6/27/07 – U.S. NEWS & WORLD REPORT
Pregnant women with depression often find themselves choosing between the lesser of two evils. Should they take antidepressants and risk the slight but real possibility of birth defects? Or should they forgo treatment and chance a relapse?
Two new studies published in this week’s New England Journal of Medicine could help women make a more informed decision.
One study of nearly 10,000 infants born with birth defects and nearly 6,000 healthy infants found that women who took sertraline (Zoloft) in the first few months of pregnancy had twice the risk of having a baby born with a heart defect, while those on paroxetine (Paxil) had more than three times the risk. Paxil also increased the risk of a rare hernia called an omphalocele. But this doesn’t mean antidepressants are unsafe: The heart defects seen in the study normally occur in 5 out of 10,000 babies, so a doubling of the risk means they occur in 10 in 10,000 and a tripling in 15 in 10,000—thus, a baby’s risk is still far less than 1 percent.

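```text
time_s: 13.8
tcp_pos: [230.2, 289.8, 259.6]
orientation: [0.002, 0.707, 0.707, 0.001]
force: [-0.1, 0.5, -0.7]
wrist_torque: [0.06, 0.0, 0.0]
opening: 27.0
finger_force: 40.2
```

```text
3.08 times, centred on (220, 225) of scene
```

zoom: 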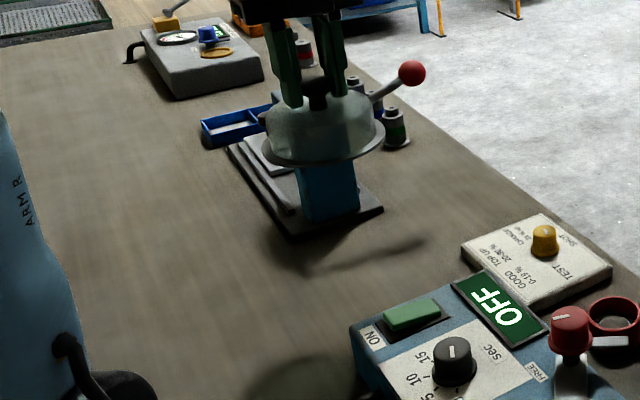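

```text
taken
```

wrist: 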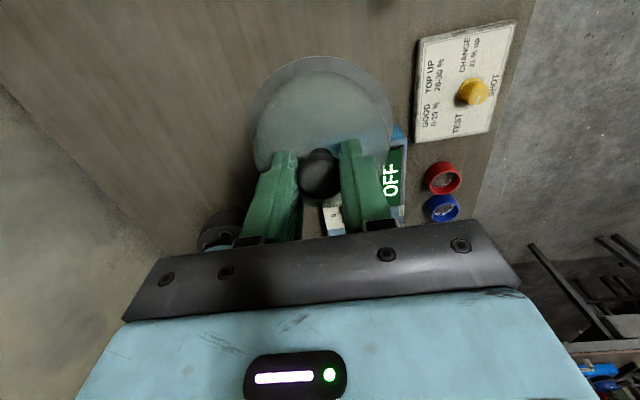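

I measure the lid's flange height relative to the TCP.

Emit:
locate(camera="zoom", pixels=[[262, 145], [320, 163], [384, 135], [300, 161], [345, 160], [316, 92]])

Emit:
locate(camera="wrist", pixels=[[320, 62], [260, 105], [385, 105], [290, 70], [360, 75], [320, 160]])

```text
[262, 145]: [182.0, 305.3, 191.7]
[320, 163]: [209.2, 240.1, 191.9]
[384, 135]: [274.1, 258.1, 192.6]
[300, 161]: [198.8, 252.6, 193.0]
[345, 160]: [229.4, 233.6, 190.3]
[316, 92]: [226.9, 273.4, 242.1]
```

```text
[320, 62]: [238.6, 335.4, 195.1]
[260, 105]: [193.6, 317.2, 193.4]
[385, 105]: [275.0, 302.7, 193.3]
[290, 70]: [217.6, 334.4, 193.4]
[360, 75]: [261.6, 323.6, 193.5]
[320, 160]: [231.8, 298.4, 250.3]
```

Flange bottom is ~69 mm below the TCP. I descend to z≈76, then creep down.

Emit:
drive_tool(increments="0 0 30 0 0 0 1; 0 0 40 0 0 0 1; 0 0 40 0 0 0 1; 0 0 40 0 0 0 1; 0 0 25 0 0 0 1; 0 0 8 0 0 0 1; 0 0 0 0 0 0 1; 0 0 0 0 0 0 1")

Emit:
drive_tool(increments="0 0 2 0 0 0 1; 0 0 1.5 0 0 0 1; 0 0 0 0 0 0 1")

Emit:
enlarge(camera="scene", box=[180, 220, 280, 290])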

“The results are pretty reassuring, though we did find some increased risk relating to specific drugs,” says study leader Carol Louik, an assistant professor of epidemiology at Boston University. The second study from the University of British Columbia also found a tripling of heart defects in babies born to mothers who took Paxil as well as an increased risk of neural tube defects. What’s interesting is that neither study found any significant increase in birth defects from Prozac, Lexapro, and other antidepressants that, like Zoloft and Paxil, fall into the category of selective serotonin reuptake inhibitors.
“As the evidence grows, it’s becoming clearer in my mind that the link between SSRIs and birth defects is tenuous at best but probably real,” says Charles Lockwood, chair of obstetrics, gynecology, and reproductive science at Yale University School of Medicine and spokesperson for the American College of Obstetricians and Gynecologists. ACOG already recommends against the use of Paxil in pregnancy because of previous research suggesting it increases heart defects, but Lockwood says he’s not yet convinced that other SSRIs pose smaller risks. He believes that pregnant women taking any SSRI should get regular sonograms to check for fetal heart defects and that bupropion (Wellbutrin), a non-SSRI, should be considered as a first line of therapy; it’s mild and considered to be the safest antidepressant but it also may not work as well for severe depression.
While some women certainly need to stay on their antidepressant throughout pregnancy to avoid a relapse, others may get the same benefits from psychotherapy.
“If someone can do OK without her medication, that’s fine, but she needs to be monitored closely,” says Carolyn Robinowitz, president of the American Psychiatric Association. Untreated depression can cause premature birth and low birthweight and possibly increase the risk of miscarriage. What’s more, depressed mothers may be more likely to have poor eating habits or abuse alcohol or drugs—all potentially harmful to the fetus.
“There’s a careful tightrope that patients and doctors have to walk to minimize exposure to antidepressants but to avoid depression in pregnancy as well,” says Lockwood.
The new findings come on the heels of other research out earlier in the week linking antidepressants to accelerated bone loss in the elderly.